RECORDS SHOWN:
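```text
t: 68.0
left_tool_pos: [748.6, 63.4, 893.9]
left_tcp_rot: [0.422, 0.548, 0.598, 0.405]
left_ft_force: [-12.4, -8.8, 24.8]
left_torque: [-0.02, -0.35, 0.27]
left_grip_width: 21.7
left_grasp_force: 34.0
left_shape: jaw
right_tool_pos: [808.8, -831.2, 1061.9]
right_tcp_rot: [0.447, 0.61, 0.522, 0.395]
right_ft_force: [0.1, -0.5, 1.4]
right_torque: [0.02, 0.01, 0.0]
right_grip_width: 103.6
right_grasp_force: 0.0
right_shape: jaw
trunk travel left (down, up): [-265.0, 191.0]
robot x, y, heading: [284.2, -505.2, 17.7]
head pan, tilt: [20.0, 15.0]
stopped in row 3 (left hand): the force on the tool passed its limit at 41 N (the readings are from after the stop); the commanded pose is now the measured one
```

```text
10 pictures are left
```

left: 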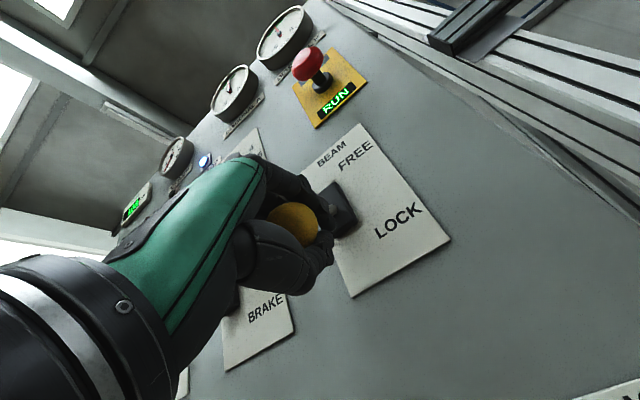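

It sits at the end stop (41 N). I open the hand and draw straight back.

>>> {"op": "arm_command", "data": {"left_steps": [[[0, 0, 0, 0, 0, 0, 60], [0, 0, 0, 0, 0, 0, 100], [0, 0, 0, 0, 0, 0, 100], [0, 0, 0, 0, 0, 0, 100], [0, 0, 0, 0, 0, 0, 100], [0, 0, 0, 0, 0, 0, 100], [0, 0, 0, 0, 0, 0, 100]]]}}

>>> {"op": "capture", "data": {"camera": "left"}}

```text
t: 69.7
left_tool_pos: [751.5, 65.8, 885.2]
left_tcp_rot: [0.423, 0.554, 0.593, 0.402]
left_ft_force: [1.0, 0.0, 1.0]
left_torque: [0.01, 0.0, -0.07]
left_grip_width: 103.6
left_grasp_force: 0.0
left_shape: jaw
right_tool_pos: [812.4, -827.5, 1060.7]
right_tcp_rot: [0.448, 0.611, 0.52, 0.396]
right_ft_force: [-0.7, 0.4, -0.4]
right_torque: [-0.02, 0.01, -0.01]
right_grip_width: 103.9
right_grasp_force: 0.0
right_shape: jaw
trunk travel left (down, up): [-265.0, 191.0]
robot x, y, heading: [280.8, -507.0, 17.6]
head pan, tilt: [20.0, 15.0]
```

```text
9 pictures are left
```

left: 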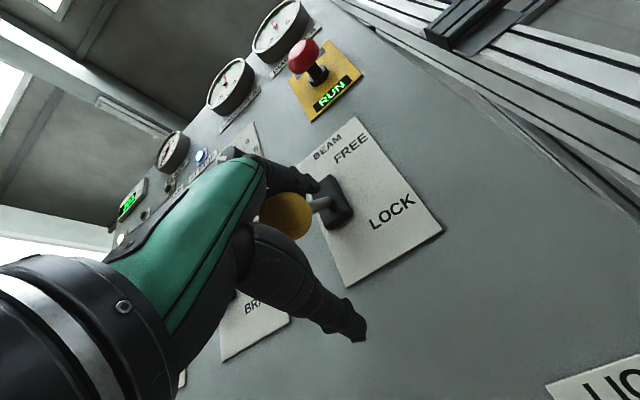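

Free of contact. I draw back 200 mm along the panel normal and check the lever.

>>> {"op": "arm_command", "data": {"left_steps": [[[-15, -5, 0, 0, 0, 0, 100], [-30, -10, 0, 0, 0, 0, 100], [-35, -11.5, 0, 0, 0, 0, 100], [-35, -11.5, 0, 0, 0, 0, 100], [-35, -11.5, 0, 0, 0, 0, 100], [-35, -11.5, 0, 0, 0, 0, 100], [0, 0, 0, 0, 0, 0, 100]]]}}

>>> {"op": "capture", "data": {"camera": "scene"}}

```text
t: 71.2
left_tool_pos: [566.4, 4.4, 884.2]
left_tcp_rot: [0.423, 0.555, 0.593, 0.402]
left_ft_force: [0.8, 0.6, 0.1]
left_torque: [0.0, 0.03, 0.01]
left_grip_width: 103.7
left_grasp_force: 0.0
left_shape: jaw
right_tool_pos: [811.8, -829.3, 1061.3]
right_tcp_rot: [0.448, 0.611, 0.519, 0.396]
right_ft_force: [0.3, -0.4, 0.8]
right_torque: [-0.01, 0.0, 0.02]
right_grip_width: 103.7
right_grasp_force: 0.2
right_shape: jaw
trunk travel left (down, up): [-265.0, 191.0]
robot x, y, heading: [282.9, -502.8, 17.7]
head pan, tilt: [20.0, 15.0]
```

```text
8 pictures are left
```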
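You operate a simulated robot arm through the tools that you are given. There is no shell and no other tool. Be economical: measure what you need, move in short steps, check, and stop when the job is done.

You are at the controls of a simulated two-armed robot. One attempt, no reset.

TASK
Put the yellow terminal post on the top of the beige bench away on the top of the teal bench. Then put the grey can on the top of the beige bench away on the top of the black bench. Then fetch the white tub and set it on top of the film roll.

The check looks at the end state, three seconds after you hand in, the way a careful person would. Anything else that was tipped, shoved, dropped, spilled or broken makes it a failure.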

TASK PROMPT: Copy every entry exactly as written. Pictures are excluded.

THE REPLY:
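```text
t: 68.0
left_tool_pos: [748.6, 63.4, 893.9]
left_tcp_rot: [0.422, 0.548, 0.598, 0.405]
left_ft_force: [-12.4, -8.8, 24.8]
left_torque: [-0.02, -0.35, 0.27]
left_grip_width: 21.7
left_grasp_force: 34.0
left_shape: jaw
right_tool_pos: [808.8, -831.2, 1061.9]
right_tcp_rot: [0.447, 0.61, 0.522, 0.395]
right_ft_force: [0.1, -0.5, 1.4]
right_torque: [0.02, 0.01, 0.0]
right_grip_width: 103.6
right_grasp_force: 0.0
right_shape: jaw
trunk travel left (down, up): [-265.0, 191.0]
robot x, y, heading: [284.2, -505.2, 17.7]
head pan, tilt: [20.0, 15.0]
stopped in row 3 (left hand): the force on the tool passed its limit at 41 N (the readings are from after the stop); the commanded pose is now the measured one
```

```text
10 pictures are left
```

left: 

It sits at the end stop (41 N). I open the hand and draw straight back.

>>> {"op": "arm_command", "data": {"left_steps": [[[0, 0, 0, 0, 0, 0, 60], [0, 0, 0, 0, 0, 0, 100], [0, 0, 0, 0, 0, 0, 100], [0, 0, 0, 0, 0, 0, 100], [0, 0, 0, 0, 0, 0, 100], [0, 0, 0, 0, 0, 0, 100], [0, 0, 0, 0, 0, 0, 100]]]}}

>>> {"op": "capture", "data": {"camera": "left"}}

```text
t: 69.7
left_tool_pos: [751.5, 65.8, 885.2]
left_tcp_rot: [0.423, 0.554, 0.593, 0.402]
left_ft_force: [1.0, 0.0, 1.0]
left_torque: [0.01, 0.0, -0.07]
left_grip_width: 103.6
left_grasp_force: 0.0
left_shape: jaw
right_tool_pos: [812.4, -827.5, 1060.7]
right_tcp_rot: [0.448, 0.611, 0.52, 0.396]
right_ft_force: [-0.7, 0.4, -0.4]
right_torque: [-0.02, 0.01, -0.01]
right_grip_width: 103.9
right_grasp_force: 0.0
right_shape: jaw
trunk travel left (down, up): [-265.0, 191.0]
robot x, y, heading: [280.8, -507.0, 17.6]
head pan, tilt: [20.0, 15.0]
```

```text
9 pictures are left
```

left: 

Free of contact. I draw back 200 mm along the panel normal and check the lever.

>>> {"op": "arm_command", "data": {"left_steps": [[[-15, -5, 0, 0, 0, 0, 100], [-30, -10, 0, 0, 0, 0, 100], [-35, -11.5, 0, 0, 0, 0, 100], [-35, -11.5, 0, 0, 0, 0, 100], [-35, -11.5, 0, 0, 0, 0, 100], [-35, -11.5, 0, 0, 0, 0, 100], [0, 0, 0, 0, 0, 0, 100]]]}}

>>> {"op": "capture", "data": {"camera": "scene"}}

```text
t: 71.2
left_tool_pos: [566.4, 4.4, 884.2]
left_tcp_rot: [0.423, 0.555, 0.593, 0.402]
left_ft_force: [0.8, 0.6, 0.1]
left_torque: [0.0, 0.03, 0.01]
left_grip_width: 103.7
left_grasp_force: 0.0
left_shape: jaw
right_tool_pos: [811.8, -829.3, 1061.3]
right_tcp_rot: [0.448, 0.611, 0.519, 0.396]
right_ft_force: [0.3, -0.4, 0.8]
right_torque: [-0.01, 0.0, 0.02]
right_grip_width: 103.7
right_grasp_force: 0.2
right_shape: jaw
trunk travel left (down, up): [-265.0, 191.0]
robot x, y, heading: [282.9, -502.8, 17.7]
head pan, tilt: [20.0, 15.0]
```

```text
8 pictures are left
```
You operate a simulated robot arm through the tools that you are given. There is no shell and no other tool. Be economical: measure what you need, move in short steps, check, and stop when the job is done.

You are at the controls of a simulated two-armed robot. One attempt, no reset.

TASK
Put the yellow terminal post on the top of the beige bench away on the top of the teal bench. Then put the grey can on the top of the beige bench away on the top of the black bench. Then fetch the white tub and set it on top of the film roll.

The check looks at the end state, three seconds after you hand in, the way a careful person would. Anything else that was tipped, shoved, dropped, spilled or broken makes it a failure.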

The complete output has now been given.